My contempt for books such as this arises precisely because they are so effective. After a couple of hours reading it, I was on the point of overlooking my years of suffering, harm and struggle and booking a one-way ticket to the Laotian jungle, there to reside on a teak bed surrounded by jasmine flowers. It is these dreamy and languorous notions of the drug that the fashion house Yves Saint-Laurent hopes to draw on - and cash in on - by naming one of its perfumes Opium. As Mike Jay points out in his excellent Emperors of Dreams, it is hard to imagine it marketing "Heroin" quite as successfully, "with its entirely different associations of inner-city misery, addiction and low-life squalor".
The distinction between the two drugs is, in any event, bogus - they do the same job. It is only their image that separates them, an image that was entirely reversed at the end of the 19th century: opium was the one with the bad reputation, the devil that was destroying the fabric of our society and the harbinger of a sinister Chinese plot to take over the world. Heroin was new, clean, efficient and, above all, medical. One of the original claims for the drug was that it would prove an effective treatment for opium and morphine addiction.

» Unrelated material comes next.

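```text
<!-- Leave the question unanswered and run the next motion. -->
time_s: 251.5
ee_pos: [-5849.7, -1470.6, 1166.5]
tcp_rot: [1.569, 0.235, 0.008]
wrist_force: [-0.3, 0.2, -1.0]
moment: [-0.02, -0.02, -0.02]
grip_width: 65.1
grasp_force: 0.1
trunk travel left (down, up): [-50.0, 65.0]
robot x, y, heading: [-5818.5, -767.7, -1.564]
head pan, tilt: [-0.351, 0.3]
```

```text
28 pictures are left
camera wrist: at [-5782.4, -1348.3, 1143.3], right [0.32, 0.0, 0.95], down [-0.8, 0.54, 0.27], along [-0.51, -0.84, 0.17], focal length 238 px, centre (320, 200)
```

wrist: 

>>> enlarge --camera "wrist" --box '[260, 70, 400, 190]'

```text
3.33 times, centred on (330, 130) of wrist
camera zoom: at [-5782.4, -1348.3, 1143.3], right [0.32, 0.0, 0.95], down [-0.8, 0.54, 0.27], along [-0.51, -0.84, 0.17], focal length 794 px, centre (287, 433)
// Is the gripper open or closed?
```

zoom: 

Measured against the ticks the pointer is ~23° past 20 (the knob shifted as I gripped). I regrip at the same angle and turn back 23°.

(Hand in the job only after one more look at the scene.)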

Intelligent, witty, cogent and a bit pissed off, Emperors of Dreams is one of the best books on drugs that I have come across, and should be mandatory reading for anyone concerned with drug legislation. It places their discovery and use in the context of the prevailing post-Enlightenment and Romantic thinking as well as scientific discovery, against a background of the period's social, racial and economic history. Focusing on six drugs - nitrous oxide, cocaine, ether, opium, cannabis and mescaline - Jay builds up a picture of a world in which drugs were much more freely available, but where problems associated with them were much less evident.
I am convinced, like Jay, that the American-led, neo-imperialist "war on drugs" is a dangerous and doomed folly, and that the current drug laws need gradual, if not radical, overhaul. A possible side effect is that opium will regain some ground from its more potent chemical cousin, and that others will come and join me on that Home Office list; it is getting awfully lonely.